--- To do ---
Work out how many lines in the listing below include the word "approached". Give nothing but the number.

--- Data provided ---
========================================
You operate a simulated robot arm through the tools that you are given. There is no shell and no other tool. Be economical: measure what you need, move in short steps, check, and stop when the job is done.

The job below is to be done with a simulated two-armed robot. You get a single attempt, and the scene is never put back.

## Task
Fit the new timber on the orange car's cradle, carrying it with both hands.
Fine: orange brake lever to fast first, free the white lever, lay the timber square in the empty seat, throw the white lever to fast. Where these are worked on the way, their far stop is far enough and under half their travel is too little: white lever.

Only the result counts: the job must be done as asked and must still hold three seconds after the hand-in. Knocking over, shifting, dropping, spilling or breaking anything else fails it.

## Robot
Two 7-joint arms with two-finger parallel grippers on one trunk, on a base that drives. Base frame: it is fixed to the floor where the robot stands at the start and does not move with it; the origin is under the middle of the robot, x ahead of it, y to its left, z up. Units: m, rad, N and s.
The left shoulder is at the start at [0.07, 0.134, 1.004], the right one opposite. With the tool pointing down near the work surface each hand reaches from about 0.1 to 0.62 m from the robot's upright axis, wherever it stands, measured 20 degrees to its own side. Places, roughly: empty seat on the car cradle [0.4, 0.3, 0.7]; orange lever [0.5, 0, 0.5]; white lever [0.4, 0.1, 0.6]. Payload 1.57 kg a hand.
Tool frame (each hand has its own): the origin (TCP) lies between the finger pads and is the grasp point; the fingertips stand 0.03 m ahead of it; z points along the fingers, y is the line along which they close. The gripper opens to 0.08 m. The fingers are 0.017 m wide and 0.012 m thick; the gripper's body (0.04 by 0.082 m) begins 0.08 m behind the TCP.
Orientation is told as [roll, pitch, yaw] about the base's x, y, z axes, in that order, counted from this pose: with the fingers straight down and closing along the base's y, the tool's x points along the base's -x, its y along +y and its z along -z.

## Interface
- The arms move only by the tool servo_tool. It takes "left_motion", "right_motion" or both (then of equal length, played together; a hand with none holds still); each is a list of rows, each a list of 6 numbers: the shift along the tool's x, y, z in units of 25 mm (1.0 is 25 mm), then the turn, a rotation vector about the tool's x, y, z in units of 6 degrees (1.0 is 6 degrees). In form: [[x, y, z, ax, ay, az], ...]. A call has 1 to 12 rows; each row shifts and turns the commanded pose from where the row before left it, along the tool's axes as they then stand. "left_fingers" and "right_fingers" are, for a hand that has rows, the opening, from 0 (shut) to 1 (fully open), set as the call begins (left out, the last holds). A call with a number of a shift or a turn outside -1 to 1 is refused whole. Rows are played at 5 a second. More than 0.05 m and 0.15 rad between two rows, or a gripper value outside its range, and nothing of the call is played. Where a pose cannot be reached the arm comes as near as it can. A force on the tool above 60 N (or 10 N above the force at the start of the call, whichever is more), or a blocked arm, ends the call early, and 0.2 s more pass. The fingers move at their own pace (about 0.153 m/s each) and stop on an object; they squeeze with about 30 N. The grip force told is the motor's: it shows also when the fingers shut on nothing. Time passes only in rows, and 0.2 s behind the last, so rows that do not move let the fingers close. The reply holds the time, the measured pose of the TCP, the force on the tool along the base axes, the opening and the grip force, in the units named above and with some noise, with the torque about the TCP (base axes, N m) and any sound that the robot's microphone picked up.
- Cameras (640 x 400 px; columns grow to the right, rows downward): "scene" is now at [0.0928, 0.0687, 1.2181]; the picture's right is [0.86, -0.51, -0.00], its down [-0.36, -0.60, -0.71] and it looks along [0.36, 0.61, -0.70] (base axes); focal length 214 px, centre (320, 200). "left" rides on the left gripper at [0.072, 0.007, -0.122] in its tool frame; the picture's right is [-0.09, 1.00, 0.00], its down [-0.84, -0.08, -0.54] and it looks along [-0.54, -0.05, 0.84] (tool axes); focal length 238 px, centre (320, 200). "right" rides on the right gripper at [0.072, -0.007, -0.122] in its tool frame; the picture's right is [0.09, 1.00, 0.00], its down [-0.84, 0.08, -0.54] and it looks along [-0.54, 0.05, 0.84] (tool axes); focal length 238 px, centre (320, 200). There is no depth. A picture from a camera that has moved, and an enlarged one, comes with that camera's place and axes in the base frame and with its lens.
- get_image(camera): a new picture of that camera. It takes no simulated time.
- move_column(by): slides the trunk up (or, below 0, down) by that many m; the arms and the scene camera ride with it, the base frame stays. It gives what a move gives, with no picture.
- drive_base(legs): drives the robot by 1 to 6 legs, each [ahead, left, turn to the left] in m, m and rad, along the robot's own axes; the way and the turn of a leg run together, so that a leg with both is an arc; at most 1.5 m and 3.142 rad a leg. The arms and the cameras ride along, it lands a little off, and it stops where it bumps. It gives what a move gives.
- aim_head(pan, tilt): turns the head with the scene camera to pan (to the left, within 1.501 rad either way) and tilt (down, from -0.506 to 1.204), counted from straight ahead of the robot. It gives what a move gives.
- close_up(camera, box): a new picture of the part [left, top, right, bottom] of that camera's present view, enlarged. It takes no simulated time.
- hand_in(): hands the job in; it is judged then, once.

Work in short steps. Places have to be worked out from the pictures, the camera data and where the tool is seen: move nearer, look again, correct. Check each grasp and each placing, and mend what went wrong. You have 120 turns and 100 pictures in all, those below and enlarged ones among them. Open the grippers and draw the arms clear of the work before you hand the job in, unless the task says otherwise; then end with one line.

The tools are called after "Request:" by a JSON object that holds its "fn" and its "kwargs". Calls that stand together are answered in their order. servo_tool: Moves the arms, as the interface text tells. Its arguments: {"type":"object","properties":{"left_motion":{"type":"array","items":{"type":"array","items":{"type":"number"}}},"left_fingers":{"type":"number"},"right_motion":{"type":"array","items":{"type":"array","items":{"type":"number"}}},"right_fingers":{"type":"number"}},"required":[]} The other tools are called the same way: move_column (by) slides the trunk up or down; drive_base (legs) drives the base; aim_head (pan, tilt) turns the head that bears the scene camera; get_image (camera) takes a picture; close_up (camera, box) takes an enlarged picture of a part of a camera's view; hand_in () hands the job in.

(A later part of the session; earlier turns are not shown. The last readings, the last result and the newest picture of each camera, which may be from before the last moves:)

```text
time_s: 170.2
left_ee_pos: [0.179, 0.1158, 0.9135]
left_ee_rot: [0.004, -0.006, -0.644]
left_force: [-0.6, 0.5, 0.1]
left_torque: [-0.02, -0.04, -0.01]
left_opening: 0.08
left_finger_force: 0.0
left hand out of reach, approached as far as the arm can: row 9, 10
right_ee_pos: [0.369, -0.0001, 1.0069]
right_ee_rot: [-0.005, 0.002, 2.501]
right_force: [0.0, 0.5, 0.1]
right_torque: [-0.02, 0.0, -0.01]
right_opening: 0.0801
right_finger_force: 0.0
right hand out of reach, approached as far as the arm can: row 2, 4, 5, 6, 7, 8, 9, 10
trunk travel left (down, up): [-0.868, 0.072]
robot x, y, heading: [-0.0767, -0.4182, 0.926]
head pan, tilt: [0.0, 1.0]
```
========================================
--- Final answer ---
2